Such high stress levels, in turn, cause greater wearing of the
parts at these locations and a shortened usable life of the parts.
The increased wearing also enlarges the clearance space, which can
lead to rattling of the components during use. Such rattling of the
parts further quickens wearing of the parts.
[0011] In ordinary digging, such as with a front end loader, fines
become impacted between the adapter and base so that rattling is
reduced or eliminated even when wearing has created large gaps
between the parts. However, in a dredging operation, the water
sweeps the fines in and out of the gaps, and prevents the build up
of fines between the parts. Since the gaps between the parts would
ordinarily remain in a dredging operation, an adapter mechanically
attached to a boss on a dredge cutterhead by a known construction
would continually rattle against the boss and repeatedly apply
large loads in point contacts along the front and rear of the
adapter. Moreover, since the fines are constantly swept into and
out of the gaps between the parts with the water, the fines would
actually function as a grinding compound on the parts to further
exacerbate wearing of the parts. Consequently, adapters for
dredging operations have not before been mechanically attached to
the dredge cutterhead arms.
[0012] However, these shortcomings are overcome in the present
invention so that adapters in dredging teeth can be mechanically
attached to the arms. In particular, the front of the base is
curved and in contact with a complementary abutment of the adapter.
As a result, when side loads push the adapter in a rotative manner,
the arcuate shape of the bearing surfaces enables the surfaces to
remain in substantially full flush contact with each other. This
full contact arrangement as opposed to a point contact greatly
reduces the stress otherwise experienced in the corners of the
components.
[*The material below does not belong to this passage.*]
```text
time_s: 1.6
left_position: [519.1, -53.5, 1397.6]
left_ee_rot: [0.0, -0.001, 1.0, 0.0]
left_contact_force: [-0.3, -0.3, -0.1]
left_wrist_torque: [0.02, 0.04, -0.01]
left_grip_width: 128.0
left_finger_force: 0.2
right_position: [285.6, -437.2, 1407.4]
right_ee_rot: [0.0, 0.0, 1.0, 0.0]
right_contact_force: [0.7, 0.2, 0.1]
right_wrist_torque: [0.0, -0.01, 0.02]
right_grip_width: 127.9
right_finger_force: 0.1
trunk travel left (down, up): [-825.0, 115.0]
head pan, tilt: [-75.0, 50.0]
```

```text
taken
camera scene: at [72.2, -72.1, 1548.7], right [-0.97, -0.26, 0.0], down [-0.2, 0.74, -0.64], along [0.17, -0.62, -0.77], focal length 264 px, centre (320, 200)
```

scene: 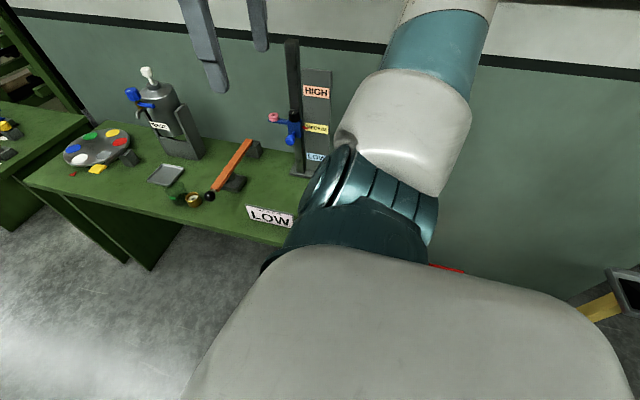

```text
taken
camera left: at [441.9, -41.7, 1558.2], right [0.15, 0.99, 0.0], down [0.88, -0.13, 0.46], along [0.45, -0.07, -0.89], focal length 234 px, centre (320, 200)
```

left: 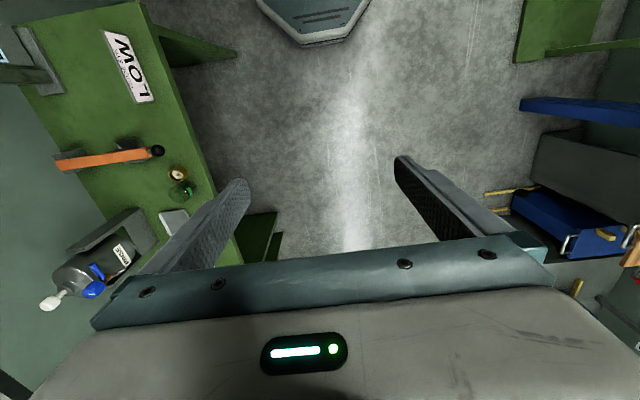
Rather than having high loads applied essentially as
point contacts, the loads are spread over substantially the entire
bearing surface to greatly minimize the stress in the parts and, in
turn, substantially lengthen the usable life of the parts.
[0013] In a preferred construction, the arcuate bearing surfaces
define spherical segments to maintain substantially full contact
between the bearing surfaces of the adapter and the base under both
horizontal and vertical transverse loading. In addition, the rear
bearing surface of the base and the front of the lock are also
preferably formed with similar arcuate surfaces to likewise
maintain substantially full contact between the lock and the
base.
[0014] In another aspect of the present invention, the lock is
formed to tighten the connection between the base and adapter. A
tightened assembly alleviates rattling and thereby lengthens the
useful life of the tooth. The above-noted '048, patent discloses a
lock with a threaded plug that tightens the adapter on the boss.
Nevertheless, the stress and strains of digging can work to loosen
even an initially tightened arrangement such that the adapter will
still shift and rattle against the base resulting in increased
wear, particularly with the high frequency of penetration and
varied loading of teeth on a dredge cutterhead. Further, with a
loosening assembly, there would be nothing in a water environment
to prevent the components from rattling during use.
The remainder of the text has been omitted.